Phaedrus: “Now I have no leisure for such enquiries; shall I tell you why? I must first know myself as the Delphian inscription says; to be curious about that which is not my concern, while I am still in ignorance of my own self, would be ridiculous.” The direct text refers to the “newly” found philosophy of mythology, which Socrates says he has no time for, because he must know himself before exploring such vague, or “crude” tales, which take a great deal of time to study. This in turn details a much deeper trait — that of seeking understanding of the self before that of outside things, because you cannot understand the objective without having an understand of the subjective.*
*This is, of course, my personal interpretation of Plato’s writings here. There are many other ways to dissect this dialog.
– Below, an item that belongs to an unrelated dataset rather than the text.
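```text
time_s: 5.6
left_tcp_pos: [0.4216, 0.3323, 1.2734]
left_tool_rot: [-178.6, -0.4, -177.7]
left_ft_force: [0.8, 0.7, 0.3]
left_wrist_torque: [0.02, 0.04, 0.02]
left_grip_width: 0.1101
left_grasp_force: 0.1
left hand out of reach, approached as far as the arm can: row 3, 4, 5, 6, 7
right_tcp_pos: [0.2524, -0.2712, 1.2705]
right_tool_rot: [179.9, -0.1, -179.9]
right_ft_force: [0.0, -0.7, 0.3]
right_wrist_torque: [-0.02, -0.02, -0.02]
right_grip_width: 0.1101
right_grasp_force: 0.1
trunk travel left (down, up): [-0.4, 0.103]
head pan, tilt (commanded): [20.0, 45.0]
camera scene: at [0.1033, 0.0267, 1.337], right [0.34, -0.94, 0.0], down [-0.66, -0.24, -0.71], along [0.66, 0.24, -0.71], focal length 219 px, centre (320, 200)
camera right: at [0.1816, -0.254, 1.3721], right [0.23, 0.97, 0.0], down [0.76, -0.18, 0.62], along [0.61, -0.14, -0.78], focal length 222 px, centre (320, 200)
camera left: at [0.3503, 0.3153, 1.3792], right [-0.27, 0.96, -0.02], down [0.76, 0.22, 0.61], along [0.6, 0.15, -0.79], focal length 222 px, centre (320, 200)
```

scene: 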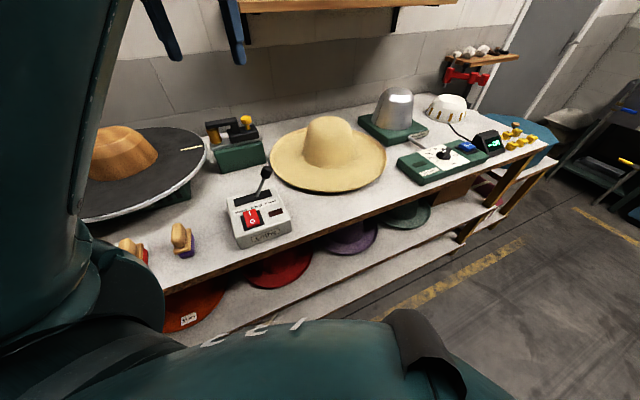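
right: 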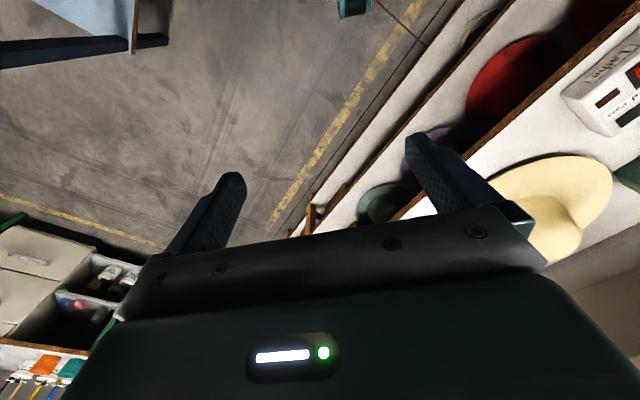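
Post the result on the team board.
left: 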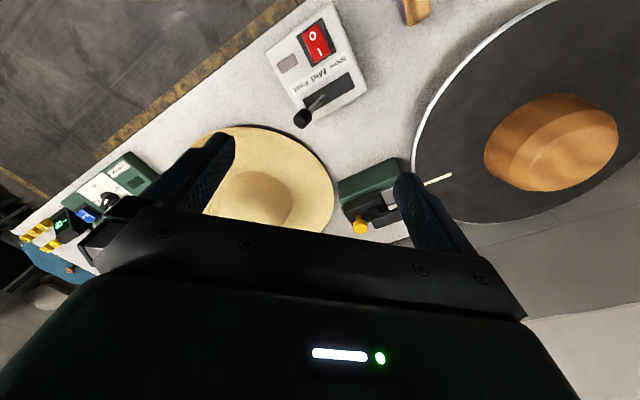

Protagoras: “All these were lovers and emulators and disciples of the culture of the culture of the Lacedaemonians, and any one may perceive that their wisdom was of this character; consisting of short memorable sentences, which they severally uttered. And they met together and dedicated in the temple of Apollo at Delphi, as the first-fruits of their wisdom, the far-famed inscriptions, which are in all men’s mouths,-‘Know thyself,’ and ‘Nothing too much.’ Why do I say all this? I am explaining that this Lacedaemonian brevity was the style of primitive philosophy.” Here, Plato focuses on the uselessness of such aphorisms in their common usage — sayings which are expected to have a self-evident definition, yet it is typically unclear how one would live life according to their meanings. These sayings are typical by their broad definitions, and their reliance on personal discover, self-reflection and self-referencing for understanding. The deeper focus here is once again, how the subjective takes focus above and beyond the objective — one must understand such aphorisms, “know thyself,” before being able to apply them outwardly, or attempt an understanding of the outside influences upon them.
So by now you’re probably thinking “okay, what’s your point?”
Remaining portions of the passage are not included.